Courts Disagree as to the Standard for Issuing a Charging Order; Is the Judgment-Debtor a Member?

Courts Disagree as to the Standard for Issuing a Charging Order;
Is the Judgment-Debtor a Member?

      As a vehicle for collecting on a judgment, a charging order may be issued against a judgment-debtor’s interest in a partnership, limited partnership or LLC, functioning essentially as a garnishment of whatever distributions that company would otherwise make to the judgment-debtor. Pursuant to the charging order, those amounts are paid to the judgment-creditor. In a pair of recent decisions, courts disagreed as to what level of showing must be made that the judgment-debtor is indeed a member/partner in the LLC/partnership that would be subject to the charging order.
      In the first of these decisions, the court held, in effect, that there is a very low threshold for the issuance of a charging order.  Seufret v. Temple Management, LLC, 2017 WL 2622347 (Conn. Sup. Ct. May 25, 2017). In this instance, the judgment-creditor asserted that the judgment-debtor, Bergman, was a member in 660 Sherman, LLC, and that his interest therein should be subject to a charging order. An objection thereto was filed on the basis that the plaintiff had not made a showing that of the judgment-debtor held an interest therein. The court overruled that objection, writing:
If 660 Sherman, LLC is served with the charging order and owes no debt to the defendant, 660 Sherman, LLC is under no jeopardy. If a dispute arises about whether Bergman is owed a debt by 660 Sherman, LLC, that dispute can be presented to this court for resolution at a future date with notice to all relevant parties.
      In contrast, in a decision out of Missouri, the judgment-creditor seeking a charging order was held to a much higher standard. St. Louis Bank First v. Kohn, 517 S.W.3d 666 (Mo. Ct. App. 2017). Therein, the court of appeals reversed a lower decision granting charging orders with respect to the judgment-debtor’s alleged interest in certain partnerships and LLCs. On the basis that there had not been a sufficient showing that in fact the judgment-debtor was a member/partner in those ventures, the award of the charging orders was reversed.

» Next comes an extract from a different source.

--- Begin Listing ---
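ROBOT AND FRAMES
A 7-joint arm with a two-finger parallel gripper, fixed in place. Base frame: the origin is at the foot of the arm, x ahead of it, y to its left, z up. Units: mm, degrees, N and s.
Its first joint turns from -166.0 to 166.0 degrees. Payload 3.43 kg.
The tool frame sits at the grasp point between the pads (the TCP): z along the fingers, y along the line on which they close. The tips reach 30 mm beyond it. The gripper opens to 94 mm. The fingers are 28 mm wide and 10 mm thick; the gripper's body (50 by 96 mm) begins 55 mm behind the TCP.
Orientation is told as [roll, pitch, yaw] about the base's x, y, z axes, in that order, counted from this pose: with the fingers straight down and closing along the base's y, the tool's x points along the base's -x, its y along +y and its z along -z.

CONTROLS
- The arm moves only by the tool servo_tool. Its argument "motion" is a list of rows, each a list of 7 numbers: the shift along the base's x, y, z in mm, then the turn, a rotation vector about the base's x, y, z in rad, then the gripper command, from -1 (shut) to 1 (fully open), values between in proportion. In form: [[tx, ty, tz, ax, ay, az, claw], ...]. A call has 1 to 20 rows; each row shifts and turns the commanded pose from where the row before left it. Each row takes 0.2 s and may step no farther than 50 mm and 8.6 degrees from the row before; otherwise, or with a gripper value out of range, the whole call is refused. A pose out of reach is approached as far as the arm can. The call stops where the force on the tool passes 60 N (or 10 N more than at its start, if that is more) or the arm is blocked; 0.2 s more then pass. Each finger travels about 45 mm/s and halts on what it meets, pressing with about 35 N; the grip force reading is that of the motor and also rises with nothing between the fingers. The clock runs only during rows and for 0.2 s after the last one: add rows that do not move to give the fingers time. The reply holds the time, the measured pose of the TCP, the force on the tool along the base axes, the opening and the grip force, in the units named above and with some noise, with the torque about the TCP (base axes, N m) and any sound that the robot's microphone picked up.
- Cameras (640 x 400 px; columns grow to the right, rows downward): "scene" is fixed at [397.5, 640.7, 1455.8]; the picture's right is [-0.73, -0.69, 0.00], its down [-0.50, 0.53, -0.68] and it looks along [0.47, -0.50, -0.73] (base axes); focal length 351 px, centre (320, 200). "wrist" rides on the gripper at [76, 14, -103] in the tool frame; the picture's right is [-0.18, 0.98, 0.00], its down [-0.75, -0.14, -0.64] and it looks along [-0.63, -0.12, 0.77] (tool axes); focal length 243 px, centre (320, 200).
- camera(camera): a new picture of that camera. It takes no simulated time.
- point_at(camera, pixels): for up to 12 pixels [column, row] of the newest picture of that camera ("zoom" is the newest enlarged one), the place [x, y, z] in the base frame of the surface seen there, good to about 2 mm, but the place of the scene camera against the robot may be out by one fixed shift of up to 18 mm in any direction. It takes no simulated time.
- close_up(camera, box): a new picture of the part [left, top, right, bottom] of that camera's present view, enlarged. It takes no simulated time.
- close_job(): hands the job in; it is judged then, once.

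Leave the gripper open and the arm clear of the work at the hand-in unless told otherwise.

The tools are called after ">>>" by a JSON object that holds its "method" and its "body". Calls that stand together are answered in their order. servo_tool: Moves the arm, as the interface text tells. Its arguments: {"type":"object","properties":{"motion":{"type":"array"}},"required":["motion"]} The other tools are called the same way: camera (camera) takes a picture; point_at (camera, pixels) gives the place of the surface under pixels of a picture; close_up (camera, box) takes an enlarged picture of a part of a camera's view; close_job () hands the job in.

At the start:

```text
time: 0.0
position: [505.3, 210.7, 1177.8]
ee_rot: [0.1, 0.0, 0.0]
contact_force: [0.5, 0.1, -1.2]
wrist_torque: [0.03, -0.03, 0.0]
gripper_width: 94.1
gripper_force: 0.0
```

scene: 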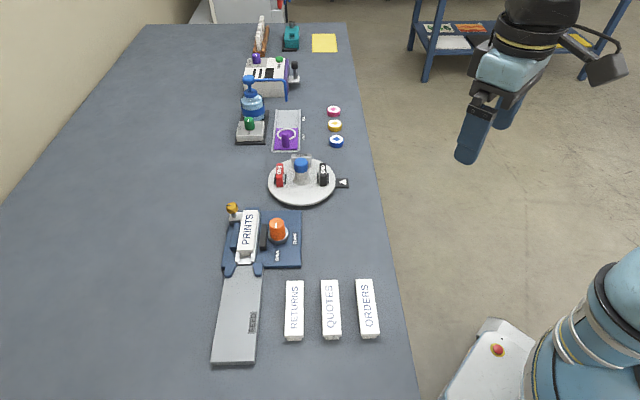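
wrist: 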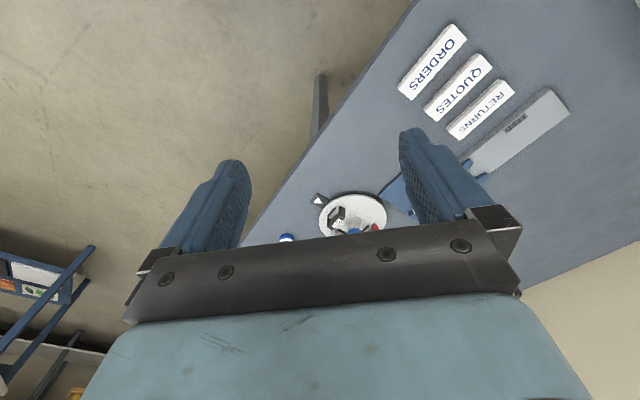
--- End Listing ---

      IMHO, the Seufret decision is the better of the two. Vis-a-vie the LLC, the charging order is a passive obligation to direct to the judgment-creditor what would otherwise be paid to the judgment-debtor. For that reason, little proof of the judgment-debtor’s interest in the LLC need be shown. Rather, even as the statute is silent as to the point, the judgment-creditor should be awarded a charging order on “information and belief” that the judgment-debtor is a member/assignee. If in fact the judgment-debtor is not in fact a member/assignee of the LLC, it is not obligated to do anything as there are no payments to divert to the judgment-creditor.